User's Manual

Understanding and Managing Intended Active Values
The Instant Capacity software maintains a value for each nPartition of a complex called intended
active. Fundamentally, the intended active value is the number of cores intended to be active
after a reboot of the nPartition.
The concept and proper manipulation of intended active is critical because:
It determines the number of cores which will be active upon the boot of an nPartition.
The value is used to establish the allocation of core usage rights for an nPartition within the
total number of core usage rights purchased for the complex. That is, it represents the
intended distribution of core resources for each nPartition.
When the intended active value changes, the distribution of usage rights across the hard partitions
is changed, and the core resources originally intended for one nPartition might be diverted to
another nPartition.
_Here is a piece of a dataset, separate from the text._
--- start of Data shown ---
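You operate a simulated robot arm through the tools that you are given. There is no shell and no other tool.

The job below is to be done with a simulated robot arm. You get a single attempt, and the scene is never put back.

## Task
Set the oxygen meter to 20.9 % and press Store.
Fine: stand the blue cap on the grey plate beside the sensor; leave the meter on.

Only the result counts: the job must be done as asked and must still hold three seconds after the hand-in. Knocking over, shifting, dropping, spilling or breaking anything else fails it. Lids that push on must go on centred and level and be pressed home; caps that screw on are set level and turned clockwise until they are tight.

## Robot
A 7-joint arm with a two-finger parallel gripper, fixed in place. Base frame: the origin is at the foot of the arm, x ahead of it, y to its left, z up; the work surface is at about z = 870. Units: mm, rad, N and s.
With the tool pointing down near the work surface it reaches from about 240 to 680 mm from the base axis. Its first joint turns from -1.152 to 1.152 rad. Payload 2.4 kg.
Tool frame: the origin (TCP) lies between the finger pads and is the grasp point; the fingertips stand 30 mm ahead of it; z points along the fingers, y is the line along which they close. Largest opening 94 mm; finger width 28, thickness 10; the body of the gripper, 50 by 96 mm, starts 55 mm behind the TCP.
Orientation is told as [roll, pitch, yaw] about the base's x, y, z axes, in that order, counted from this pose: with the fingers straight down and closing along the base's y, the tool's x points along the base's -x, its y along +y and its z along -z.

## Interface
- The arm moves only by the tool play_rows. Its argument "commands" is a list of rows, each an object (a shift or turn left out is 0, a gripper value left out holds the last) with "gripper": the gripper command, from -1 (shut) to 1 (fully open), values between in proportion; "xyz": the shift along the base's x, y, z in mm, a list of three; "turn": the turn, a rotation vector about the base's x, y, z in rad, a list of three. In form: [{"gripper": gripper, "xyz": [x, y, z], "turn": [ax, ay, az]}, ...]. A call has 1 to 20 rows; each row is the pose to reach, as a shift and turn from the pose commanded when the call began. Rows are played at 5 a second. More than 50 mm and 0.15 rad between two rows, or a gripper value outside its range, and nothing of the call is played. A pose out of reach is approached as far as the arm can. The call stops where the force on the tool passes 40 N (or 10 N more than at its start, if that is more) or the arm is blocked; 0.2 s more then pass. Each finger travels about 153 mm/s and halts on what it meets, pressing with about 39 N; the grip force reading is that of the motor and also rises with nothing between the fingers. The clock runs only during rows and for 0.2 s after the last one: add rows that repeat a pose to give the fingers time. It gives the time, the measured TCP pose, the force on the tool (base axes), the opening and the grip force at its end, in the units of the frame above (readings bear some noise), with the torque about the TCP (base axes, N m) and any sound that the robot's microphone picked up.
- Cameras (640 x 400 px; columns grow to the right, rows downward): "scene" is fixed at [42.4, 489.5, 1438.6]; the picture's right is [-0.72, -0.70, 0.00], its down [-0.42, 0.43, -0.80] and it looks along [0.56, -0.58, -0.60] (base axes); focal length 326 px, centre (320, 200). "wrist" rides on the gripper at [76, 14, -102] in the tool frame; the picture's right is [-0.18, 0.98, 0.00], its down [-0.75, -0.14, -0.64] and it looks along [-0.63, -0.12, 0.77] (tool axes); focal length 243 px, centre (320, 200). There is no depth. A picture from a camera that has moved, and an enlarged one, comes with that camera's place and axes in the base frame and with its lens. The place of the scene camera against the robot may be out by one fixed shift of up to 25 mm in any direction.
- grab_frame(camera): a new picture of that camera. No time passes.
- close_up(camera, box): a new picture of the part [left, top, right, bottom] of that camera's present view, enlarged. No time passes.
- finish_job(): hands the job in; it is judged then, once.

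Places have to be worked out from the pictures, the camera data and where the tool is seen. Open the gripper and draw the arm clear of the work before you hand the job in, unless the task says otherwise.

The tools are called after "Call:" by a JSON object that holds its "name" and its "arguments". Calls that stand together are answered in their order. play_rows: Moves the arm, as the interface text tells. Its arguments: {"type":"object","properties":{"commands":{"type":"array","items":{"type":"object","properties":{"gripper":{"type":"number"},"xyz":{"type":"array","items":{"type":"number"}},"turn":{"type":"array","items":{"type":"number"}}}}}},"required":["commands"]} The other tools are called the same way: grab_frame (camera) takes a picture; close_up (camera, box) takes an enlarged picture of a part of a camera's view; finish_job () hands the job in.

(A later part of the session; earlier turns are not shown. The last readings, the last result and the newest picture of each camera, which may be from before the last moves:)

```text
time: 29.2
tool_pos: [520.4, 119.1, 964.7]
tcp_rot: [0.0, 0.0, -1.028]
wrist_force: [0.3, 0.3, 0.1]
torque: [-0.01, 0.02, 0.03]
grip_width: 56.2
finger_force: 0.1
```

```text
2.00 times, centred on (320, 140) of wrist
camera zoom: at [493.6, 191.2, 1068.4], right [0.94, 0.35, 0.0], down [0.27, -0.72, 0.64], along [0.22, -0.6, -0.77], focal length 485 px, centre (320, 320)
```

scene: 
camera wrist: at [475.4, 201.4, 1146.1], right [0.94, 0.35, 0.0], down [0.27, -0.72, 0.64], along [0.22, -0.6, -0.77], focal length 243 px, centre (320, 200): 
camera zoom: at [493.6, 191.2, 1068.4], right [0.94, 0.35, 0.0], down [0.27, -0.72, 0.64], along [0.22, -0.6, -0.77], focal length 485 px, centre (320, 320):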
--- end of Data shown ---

In fact, this is the mechanism that allows for load balancing of resources to
occur. Within a GiCAP group, changes to the intended active value allow resources to be load
balanced across the entire group. Naturally, it is important to be sure that this is an intentional
redistribution of resources.
Note that even inactive nPartitions have an intended active value that represents a “reservation”
of usage rights for that partition. This is necessary to ensure every configured nPartition has core
resources in order to boot.
IMPORTANT: An nPartition that was created but never booted to HP-UX will implicitly reserve
usage rights for all configured cores, regardless of any intended active value set for the nPartition.
Within a virtual partition environment, the intended active value is especially critical because a
value that does not conform to the virtual partition assignments can result in a virtual partition
environment that cannot be booted. For more information see “Boot Time Compliance” (page 66).
In a virtual partition environment, the behavior of the icapmodify -a, -d and -s options is
different when there is unused capacity represented by an intended active value that exceeds
the sum of the cores assigned to the virtual partitions in an nPartition, as described in Activations
and Deactivations in a Virtual Partition Environment” (page 64).